DO THIS
Report every line from the material that contains the word "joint".

COLLECTED DATA
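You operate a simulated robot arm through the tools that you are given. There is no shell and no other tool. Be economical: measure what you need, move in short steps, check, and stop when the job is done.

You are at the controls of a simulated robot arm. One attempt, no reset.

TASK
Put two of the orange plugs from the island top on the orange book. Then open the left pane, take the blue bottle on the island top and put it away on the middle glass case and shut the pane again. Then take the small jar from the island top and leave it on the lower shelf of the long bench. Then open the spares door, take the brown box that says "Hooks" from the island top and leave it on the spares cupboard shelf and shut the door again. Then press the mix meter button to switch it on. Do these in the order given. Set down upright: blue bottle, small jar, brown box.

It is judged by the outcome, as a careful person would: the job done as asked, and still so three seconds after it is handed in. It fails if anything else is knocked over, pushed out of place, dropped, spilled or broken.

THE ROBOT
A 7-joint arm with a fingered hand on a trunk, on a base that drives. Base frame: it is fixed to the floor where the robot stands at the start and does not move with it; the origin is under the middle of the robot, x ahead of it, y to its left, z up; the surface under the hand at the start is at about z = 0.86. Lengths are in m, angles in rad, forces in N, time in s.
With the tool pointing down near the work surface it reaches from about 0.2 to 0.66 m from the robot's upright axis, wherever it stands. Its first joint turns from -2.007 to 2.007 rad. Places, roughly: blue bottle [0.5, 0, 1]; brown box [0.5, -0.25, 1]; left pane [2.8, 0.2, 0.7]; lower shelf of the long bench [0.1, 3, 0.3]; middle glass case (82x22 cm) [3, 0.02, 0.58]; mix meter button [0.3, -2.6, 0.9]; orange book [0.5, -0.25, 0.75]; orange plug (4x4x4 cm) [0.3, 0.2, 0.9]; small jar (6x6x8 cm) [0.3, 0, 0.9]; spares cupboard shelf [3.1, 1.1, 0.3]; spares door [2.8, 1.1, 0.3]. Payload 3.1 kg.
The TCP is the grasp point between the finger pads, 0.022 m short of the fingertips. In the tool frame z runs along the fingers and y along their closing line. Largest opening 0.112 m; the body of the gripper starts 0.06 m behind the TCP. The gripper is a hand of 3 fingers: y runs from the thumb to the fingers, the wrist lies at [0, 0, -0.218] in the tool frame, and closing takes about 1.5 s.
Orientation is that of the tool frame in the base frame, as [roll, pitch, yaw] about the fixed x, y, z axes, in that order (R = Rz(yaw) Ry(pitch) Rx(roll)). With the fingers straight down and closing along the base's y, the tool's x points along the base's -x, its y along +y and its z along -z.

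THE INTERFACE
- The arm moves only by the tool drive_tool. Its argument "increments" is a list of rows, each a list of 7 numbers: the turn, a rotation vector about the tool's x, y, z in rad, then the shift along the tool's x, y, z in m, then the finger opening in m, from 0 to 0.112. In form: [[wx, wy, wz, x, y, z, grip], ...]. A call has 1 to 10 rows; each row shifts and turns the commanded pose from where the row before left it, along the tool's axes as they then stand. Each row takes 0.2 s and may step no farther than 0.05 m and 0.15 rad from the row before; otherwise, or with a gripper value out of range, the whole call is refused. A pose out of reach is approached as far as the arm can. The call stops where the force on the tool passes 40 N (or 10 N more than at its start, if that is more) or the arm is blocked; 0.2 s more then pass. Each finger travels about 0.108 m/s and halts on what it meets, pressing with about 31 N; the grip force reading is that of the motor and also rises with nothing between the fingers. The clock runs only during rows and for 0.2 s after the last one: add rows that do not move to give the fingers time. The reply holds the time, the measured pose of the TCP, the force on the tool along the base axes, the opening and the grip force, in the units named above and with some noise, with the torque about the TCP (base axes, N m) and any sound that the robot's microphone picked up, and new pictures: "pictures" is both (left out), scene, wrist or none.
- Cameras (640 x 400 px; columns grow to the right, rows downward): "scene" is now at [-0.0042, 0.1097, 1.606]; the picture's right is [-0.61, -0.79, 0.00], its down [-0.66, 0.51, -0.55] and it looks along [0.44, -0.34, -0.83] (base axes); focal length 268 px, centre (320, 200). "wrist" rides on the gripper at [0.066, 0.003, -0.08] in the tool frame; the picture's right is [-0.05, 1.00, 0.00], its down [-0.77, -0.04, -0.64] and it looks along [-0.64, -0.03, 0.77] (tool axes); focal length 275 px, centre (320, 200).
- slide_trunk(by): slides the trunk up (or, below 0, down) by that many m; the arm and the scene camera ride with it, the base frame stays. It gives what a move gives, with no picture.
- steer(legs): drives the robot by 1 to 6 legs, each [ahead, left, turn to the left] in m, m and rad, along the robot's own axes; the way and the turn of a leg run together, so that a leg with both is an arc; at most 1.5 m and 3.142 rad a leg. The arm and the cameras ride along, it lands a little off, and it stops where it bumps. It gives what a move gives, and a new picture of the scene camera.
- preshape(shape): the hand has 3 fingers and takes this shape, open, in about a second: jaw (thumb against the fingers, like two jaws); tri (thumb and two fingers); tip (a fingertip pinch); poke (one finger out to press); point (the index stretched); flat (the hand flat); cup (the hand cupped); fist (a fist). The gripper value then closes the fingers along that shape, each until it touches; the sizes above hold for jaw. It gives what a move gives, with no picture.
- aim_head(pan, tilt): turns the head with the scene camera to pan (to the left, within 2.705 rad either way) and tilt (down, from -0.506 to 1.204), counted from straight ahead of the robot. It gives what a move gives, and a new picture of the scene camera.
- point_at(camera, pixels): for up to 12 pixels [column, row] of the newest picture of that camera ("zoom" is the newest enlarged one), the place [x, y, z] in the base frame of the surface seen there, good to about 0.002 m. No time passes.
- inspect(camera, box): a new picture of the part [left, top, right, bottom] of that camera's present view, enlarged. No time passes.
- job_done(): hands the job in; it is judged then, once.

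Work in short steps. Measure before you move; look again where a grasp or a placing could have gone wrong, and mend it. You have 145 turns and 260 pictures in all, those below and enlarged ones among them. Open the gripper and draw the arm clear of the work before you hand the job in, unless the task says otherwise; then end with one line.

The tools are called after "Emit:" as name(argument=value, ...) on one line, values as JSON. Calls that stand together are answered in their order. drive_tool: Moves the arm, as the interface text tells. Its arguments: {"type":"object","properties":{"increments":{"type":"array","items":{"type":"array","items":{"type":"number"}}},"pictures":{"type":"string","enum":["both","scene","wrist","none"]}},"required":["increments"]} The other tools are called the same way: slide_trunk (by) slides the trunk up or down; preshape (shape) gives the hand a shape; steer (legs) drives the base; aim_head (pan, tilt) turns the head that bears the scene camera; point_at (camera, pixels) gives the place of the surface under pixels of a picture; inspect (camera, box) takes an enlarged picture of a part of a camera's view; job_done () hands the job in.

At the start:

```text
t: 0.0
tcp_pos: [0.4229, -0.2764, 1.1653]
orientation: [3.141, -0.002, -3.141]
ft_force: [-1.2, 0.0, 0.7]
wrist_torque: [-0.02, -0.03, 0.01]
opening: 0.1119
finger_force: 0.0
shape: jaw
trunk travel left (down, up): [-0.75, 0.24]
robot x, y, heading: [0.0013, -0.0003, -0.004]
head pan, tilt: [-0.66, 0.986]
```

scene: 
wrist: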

SOLUTION FOR THIS PROBLEM
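A 7-joint arm with a fingered hand on a trunk, on a base that drives. Base frame: it is fixed to the floor where the robot stands at the start and does not move with it; the origin is under the middle of the robot, x ahead of it, y to its left, z up; the surface under the hand at the start is at about z = 0.86. Lengths are in m, angles in rad, forces in N, time in s.
With the tool pointing down near the work surface it reaches from about 0.2 to 0.66 m from the robot's upright axis, wherever it stands. Its first joint turns from -2.007 to 2.007 rad. Places, roughly: blue bottle [0.5, 0, 1]; brown box [0.5, -0.25, 1]; left pane [2.8, 0.2, 0.7]; lower shelf of the long bench [0.1, 3, 0.3]; middle glass case (82x22 cm) [3, 0.02, 0.58]; mix meter button [0.3, -2.6, 0.9]; orange book [0.5, -0.25, 0.75]; orange plug (4x4x4 cm) [0.3, 0.2, 0.9]; small jar (6x6x8 cm) [0.3, 0, 0.9]; spares cupboard shelf [3.1, 1.1, 0.3]; spares door [2.8, 1.1, 0.3]. Payload 3.1 kg.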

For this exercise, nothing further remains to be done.